The arrival of new mobile technologies does indeed create the opportunity to extend these principles of a more advanced, more complex, more secure eGovernment to mobile use. The possibilities are there though we do have reasons to be cautious about the realistic prospects of complex and expensive mobile technology. The fact that people can access highly elaborate information and can conduct complex transactions over their phone, does not necessarily mean that they would.
I would be out of place to dampen the enthusiasm of the promoters of new technologies and services and I for one would be the most enthusiastic client of these. It will take some shifting of today’s goalposts however before we can see the barriers of affordability and the adaptability of the medium itself to attract take-up of any meaningful substance.

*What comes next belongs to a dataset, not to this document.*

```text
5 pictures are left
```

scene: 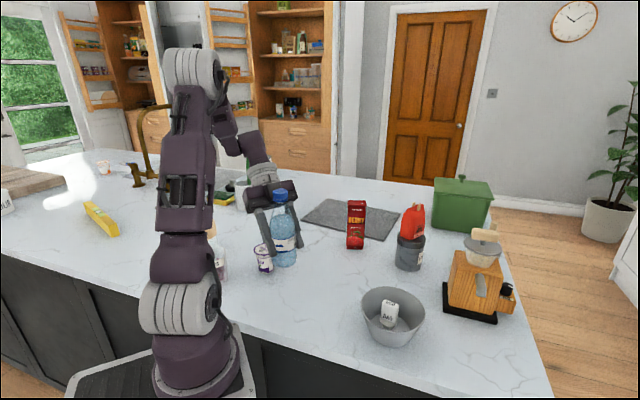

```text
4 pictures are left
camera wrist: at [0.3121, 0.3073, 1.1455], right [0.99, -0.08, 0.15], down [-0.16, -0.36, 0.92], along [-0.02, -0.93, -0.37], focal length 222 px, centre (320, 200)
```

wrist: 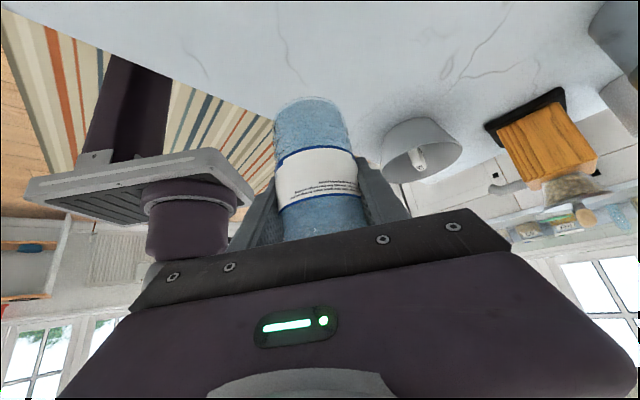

It is in this context that we have to plot the future of mGovernment. Just because one may have the capacity to fill out tax forms over their mobile phone, does not necessarily mean that one would want to do that. It is one thing to move away from conventional paper processes of business and another thing altogether to try to adapt complex transactions to the size of the delivery channel you happen to be using.
Availability is necessary for take-up but availability is not in and of itself a cause of take-up.
This reflection, I am sure, is not only a matter of interest for Governments and public authorities; it is also a reflection of all potential content providers and creators that must assess the viability of the media they choose well before they mail their message.
Academics teach us that the medium is the message. SMS is carrying in brief, swift and simple words what bureaucrats fussed over in ceremony and jargon – allowing us as a Government (or perhaps making us, whether we like it or not) speak the new favourite language of our customers. ‘If it takes more than 160 characters to say something, it probably is not worth saying it.’ Perhaps it is a bit too early to forget that useful lesson we are only just learning to try to stuff on a mobile phone what perhaps would fit better on a web site.